Feito por um médico, acreditava o compositor, esse esclarecimento permitiria que as pessoas compreendessem que seu comportamento reservado e suas dificuldades pessoais não eram fruto de descaso ou arrogância. O estudo foi uma tentativa de utilizar “uma análise genômica de Beethoven para esclarecer para elucidar potenciais causas genéticas e infecciosas subjacentes de suas doenças” dizem os autores.
Quais foram as descobertas da análise de DNA de Beethoven?

(Fonte: Begg et al., Current Biology , 2023)
Para o coautor Johannes Krause, do Instituto Max Planck de Antropologia Evolutiva na Alemanha, “Nosso principal objetivo era lançar luz sobre os problemas de saúde de Beethoven, que incluem perda auditiva progressiva, começando em seus 20 e poucos anos e, eventualmente, levando-o a ser funcionalmente surdo em 1818”, explicou o bioquímico em um comunicado à imprensa de 2023.
O DNA foi extraído de mechas de cabelo de fontes independentes atribuídas a Beethoven, das quais apenas cinco foram confirmadas como vindas como “quase certamente autênticas”. Infelizmente, os autores não conseguiram encontrar no genoma nem uma explicação para o distúrbio auditivo do compositor, nem para os seus problemas gastrointestinais. No entanto, confirmaram que ele era geneticamente predisposto a doenças do fígado.
Isso foi comprovado em estudos posteriores: as amostras de Beethoven sugeriram uma infecção por hepatite B ocorrida durante os meses que antecederam sua morte. “Juntamente com a predisposição genética e seu consumo de álcool amplamente aceito, essas explicações plausíveis presentes para a grave doença hepática de Beethoven, que culminou em sua morte”, conclui o estudo.

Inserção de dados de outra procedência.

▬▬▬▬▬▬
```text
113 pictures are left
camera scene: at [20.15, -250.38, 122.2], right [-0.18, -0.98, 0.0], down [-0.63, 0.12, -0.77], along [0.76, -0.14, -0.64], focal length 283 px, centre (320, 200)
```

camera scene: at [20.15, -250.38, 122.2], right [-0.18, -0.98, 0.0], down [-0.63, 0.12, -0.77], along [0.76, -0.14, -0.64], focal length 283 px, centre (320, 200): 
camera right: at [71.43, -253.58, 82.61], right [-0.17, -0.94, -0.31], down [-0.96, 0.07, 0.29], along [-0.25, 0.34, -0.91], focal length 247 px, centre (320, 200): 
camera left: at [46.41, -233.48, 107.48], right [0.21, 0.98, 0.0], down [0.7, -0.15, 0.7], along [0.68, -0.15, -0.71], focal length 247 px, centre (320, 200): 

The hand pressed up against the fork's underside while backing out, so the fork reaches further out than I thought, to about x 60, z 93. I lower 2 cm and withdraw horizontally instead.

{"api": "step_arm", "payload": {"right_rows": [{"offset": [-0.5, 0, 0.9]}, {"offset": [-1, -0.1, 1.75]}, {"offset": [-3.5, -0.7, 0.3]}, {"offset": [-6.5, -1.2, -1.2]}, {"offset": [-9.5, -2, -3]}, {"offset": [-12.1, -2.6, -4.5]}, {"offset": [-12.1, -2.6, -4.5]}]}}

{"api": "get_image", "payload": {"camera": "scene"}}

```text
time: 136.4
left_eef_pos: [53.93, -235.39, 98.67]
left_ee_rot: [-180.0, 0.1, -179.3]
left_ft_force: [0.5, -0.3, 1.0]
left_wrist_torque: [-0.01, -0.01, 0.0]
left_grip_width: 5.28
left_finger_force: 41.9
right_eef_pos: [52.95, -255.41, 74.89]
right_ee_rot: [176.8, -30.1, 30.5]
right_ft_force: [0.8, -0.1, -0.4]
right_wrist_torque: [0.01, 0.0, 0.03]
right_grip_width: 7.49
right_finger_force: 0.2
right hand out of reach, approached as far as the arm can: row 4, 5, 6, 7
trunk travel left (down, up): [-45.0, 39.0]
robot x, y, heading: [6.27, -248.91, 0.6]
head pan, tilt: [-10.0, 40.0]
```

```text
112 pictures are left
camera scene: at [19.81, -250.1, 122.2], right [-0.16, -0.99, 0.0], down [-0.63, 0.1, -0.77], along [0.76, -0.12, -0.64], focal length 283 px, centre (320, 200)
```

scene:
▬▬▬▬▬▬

Uma surpresa na análise genômica de Beethoven

Quando os pesquisadores começaram a se decepcionar por ter encontrado mais perguntas do que respostas sobre a vida e a morte do famoso compositor clássico, uma surpresa “escondida” nos seus genes veio à tona. Comparações do cromossomo Y (o marcador paterno) de Beethoven com os de seus parentes modernos mostraram uma incompatibilidade.
A diferença genética sugere que, em algum momento entre 1572 e 1770, ocorreu um “evento de paternidade extrapar” na linha paterna direta da família. Isso quer dizer que um ancestral masculino de Beethoven teve um filho fora do casamento, o que causou uma quebra na continuidade genética da linhagem paterna.
A ocorrência se deu, segundo a pesquisa, entre o nascimento do ancestral Hendrik van Beethoven, em Kampenhout na Bélgica, sete gerações antes da concepção de Ludwig van Beethoven, ocorrida na cidade de Bonn, na Alemanha, em 1770. Além de significativa do ponto de vista histórico e biográfico, a descoberta pode ajudar a entender melhor algumas características ou condições de saúde do autor de “Ode à Alegria”.